Between May and December 2020, prior to the COVID-19 vaccine availability, emergency department staff at 20 medical centers across the country were followed with surveys, COVID-19 tests and serology testing. The study included 1,673 emergency department physicians, advanced practice providers, nurses and non-clinical staff who were observed over 20 weeks and 30,000 person-weeks in total. During this surveillance, more than 4,400 high-risk aerosolizing intubations were performed.
“At the beginning of the pandemic, the risk of providing emergency patient care was not understood. Emergency care staff were committed to their role in responding to the crisis, but they were understandably anxious,” said Nicholas Mohr, M.D., lead author and co-principal investigator of the study, at the University of Iowa Hospitals and Clinics. “Even though emergency care workers felt vulnerable performing procedures and providing clinical care for COVID-19 patients during this time, our findings support that it was really when they were outside the hospital and at home, with their families and friends, and in their community that people were at risk of infection.”
The study found that only 4.5 percent of emergency personnel became infected with COVID-19, and the most prominent factors associated with those infections were community exposures, hospital case counts and mask use in public.
“This study does provide reassurance to health care professionals that, with the proper precautions, they can be relatively safe while treating patients in the emergency medicine setting,” Schrading said. “PPE is effective at preventing COVID-19 transmission during clinical care, so when case counts are high in the community, health care personnel should take precautions outside the hospital just as they do inside the hospital when they are working.”
This project was funded by a cooperative agreement from the Centers for Disease Control and Prevention (U01CK000480) and the Institute for Clinical and Translational Science at the University of Iowa through a grant from the National Center for Advancing Translational Sciences at the National Institutes of Health (UL1TR002537).
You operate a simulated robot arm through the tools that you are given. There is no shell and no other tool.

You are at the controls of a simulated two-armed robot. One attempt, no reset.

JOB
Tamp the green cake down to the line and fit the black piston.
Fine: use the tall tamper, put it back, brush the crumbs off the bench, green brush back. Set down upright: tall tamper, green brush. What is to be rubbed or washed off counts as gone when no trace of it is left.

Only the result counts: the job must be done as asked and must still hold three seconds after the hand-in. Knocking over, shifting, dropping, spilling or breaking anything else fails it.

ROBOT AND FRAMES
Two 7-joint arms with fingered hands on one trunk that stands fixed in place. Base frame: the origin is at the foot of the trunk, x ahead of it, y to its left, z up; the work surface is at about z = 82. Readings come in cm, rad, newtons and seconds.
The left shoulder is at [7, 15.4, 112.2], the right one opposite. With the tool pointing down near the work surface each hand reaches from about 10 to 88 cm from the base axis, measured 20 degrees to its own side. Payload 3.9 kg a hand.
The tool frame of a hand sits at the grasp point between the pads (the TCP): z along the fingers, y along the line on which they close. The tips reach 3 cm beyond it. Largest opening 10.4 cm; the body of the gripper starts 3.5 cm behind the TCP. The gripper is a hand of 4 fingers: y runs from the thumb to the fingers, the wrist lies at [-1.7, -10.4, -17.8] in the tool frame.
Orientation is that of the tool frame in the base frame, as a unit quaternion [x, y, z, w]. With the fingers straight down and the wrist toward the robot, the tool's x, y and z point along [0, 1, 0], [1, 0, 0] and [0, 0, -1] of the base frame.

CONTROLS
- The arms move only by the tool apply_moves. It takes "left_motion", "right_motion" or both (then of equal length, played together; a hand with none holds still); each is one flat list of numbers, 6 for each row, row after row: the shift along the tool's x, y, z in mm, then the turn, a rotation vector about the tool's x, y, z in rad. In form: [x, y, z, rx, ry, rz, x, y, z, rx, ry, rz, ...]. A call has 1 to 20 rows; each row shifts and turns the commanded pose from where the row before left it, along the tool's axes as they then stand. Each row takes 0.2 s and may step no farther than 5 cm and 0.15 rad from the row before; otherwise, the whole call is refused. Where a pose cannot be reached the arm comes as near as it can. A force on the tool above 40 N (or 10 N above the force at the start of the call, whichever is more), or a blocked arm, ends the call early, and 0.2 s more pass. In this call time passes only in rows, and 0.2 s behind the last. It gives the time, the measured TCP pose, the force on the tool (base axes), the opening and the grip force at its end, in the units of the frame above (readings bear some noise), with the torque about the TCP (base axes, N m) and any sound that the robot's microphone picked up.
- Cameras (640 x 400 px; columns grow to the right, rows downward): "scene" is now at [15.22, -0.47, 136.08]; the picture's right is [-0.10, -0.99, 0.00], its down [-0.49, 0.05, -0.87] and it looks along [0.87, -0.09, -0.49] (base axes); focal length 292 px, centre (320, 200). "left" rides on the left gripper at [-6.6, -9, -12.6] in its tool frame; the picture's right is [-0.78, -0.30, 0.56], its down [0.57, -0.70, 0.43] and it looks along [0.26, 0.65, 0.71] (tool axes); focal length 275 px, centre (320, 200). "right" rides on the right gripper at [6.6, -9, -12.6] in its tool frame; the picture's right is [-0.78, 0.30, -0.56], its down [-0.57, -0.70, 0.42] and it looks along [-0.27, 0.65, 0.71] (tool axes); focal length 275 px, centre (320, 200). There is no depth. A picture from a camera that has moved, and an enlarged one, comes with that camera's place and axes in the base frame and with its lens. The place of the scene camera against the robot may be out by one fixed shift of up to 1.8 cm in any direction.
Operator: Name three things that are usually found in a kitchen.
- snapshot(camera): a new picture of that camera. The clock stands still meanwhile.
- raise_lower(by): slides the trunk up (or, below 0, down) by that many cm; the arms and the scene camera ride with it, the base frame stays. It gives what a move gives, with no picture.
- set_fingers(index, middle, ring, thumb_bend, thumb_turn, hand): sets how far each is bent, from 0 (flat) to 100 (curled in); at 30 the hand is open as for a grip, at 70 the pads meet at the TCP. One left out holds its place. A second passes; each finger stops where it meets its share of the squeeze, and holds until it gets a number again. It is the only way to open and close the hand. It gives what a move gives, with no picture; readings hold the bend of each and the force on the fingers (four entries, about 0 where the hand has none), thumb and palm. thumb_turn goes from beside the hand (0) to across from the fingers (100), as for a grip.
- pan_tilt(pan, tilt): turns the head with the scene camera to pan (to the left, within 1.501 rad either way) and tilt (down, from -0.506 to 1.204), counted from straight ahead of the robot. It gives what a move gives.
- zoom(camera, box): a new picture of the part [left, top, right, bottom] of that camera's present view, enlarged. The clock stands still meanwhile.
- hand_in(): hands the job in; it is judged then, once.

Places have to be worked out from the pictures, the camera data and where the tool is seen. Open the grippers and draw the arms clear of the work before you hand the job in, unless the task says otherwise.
Additional researchers on this study are David Talan, Anusha Krishnadasan and William Mower of the University of California, Los Angeles; Karisa Harland and Patrick Ten Eyck of the University of Iowa; Juan Carlos Montoy of the University of California, San Francisco; Preeta K. Kutty, Elisabeth Hesse and Scott Santibanez of the CDC; David Weissman of the National Institute for Occupational Safety and Health/CDC; and Patricia Slev of ARUP Laboratories.